The iTax portal is an online platform where taxpayers can go and file their tax returns and pay via mobile money or through partner banks. It was an innovation in the KRA system as it seeks to digitize its operation for quality service to users.

The Introduction of the Presumptive Tax

The Cabinet Secretary for Treasury, Henry Rotich, somewhere along mid-2018 went ahead and changed the law to make it mandatory for informal traders with an annual revenue of less than KSh. 5 million (about $50,000) to start paying a Presumptive Tax at a rate of 15% of the single business permit fee or trade license issued by the County Government. The fee will be paid at the time of fresh application or renewal of the said documents.

Previous to the enactment of the presumptive tax, the government had put in place a turnover tax. That failed because the majority of small traders do not disclose their revenues, making it difficult for the tax man to calculate the tax owed by each business.

Kenya introducing more taxes at a time when many SMEs are closing shop

Going by the 2016 government report, in the five years leading to 2016, about 2.2 million small businesses have had to close shop. The owners cite an increasingly tough business environment. The Kenya National Bureau of Statistics (KNBS) in a report titled Micro, Small, and Medium Establishments, says the majority of small business closing shop blame it to shortage of operating funds, increasing cost of operation, and declining income.

Taxman under pressure to meet Government Expenditures

In the year 2017, Kenya borrowed more from China than it did in the previous three years combined. As at the end of 2017, the country owed China at least Ksh. 980 billion, making it the third (about $9.5 billion). Making Kenya the third highest debtor of Chinese loan in Africa after Angola and Ethiopia who owe China Ksh. 4.28 trillion and Ksh. 1.37 trillion respectively.

China has rolled out a ‘Belt and Road’ initiative where it is pursuing countries in need of loans for infrastructural development. That ‘Belt and Road’ initiative has turned out to be ‘honey trap’ or ‘debt diplomacy’ for some countries.

China has been criticized for its readiness and willingness to loan to vulnerable countries followed by a hardball debt collection. It has been likened to Shylock in the William Shakespeare’s Merchant of Venice.

Take, for instance, Sri Lanka where China built a port using its own companies, materials, and workers.
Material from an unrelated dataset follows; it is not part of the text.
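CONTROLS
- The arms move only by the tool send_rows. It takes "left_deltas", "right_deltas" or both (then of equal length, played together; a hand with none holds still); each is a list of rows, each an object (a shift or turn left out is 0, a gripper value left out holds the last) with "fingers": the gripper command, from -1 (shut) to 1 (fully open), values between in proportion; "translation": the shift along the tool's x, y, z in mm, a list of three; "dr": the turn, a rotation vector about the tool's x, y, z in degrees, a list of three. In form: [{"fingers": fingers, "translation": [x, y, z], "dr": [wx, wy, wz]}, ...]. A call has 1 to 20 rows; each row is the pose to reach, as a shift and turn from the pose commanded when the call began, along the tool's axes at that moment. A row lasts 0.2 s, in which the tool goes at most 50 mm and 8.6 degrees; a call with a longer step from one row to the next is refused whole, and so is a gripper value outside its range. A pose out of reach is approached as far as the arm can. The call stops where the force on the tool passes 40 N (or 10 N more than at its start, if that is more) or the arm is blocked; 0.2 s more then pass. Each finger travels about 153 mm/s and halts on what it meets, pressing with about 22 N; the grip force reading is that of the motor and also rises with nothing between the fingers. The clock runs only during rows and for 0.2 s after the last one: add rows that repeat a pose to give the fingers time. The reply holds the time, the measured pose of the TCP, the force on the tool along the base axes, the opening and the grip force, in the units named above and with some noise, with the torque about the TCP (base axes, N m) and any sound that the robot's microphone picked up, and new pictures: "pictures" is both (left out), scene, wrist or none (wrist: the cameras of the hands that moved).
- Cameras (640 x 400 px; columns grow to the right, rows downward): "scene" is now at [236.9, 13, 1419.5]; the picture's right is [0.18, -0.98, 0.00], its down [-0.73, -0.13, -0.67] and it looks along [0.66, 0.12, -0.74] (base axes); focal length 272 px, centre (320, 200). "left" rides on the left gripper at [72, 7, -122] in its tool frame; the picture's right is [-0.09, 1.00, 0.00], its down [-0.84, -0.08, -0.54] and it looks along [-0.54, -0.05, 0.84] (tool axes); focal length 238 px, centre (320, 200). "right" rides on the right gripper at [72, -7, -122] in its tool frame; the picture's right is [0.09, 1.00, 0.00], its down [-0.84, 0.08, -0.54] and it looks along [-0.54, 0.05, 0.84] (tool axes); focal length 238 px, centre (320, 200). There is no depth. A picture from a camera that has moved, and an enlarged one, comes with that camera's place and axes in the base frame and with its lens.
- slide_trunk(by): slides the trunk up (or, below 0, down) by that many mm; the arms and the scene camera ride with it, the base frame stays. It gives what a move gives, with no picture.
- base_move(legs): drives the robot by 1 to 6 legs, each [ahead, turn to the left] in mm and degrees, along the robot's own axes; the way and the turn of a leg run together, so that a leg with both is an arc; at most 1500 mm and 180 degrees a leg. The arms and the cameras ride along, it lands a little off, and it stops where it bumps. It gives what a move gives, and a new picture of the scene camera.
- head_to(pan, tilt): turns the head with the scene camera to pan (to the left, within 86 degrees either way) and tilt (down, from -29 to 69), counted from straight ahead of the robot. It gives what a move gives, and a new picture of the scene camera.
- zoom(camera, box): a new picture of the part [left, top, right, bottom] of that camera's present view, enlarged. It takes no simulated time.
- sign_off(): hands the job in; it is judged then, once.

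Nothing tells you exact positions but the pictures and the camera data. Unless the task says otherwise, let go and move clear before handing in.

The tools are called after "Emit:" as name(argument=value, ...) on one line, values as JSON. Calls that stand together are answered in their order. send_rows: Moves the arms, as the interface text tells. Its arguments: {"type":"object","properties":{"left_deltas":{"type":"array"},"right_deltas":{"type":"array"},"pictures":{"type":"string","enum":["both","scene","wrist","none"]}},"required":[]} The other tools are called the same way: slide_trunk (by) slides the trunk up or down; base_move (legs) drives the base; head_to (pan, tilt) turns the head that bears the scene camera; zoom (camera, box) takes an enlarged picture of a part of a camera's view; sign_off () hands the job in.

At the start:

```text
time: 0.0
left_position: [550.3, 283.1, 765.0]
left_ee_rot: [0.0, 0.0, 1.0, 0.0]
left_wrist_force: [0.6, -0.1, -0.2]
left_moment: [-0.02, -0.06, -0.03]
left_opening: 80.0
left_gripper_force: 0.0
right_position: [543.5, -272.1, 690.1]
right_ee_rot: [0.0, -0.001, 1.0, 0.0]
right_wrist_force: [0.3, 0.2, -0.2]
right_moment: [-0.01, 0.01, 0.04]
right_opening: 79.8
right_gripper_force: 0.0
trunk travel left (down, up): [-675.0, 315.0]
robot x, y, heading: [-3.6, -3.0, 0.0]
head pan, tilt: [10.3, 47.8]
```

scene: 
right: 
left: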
When the port was finished and Sri Lanka unable to service the loan, not from just the construction of the port but also other China-funded projects in the country. China moved in and acquired unlimited use over the port for 99 years as a payment for the loan.

In Africa, Djibouti too developed an insatiable appetite for loans from China. However, when the loans matured, the small country was able to repay the loans, and a result had to hand over the port constructed by China over to the Chinese government.

Economists have long raised the red flag that Kenya is under threat of not being able to service its loan to China. Those concerns might just be true, given the fact Kenya is currently borrowing to service some of its old loans.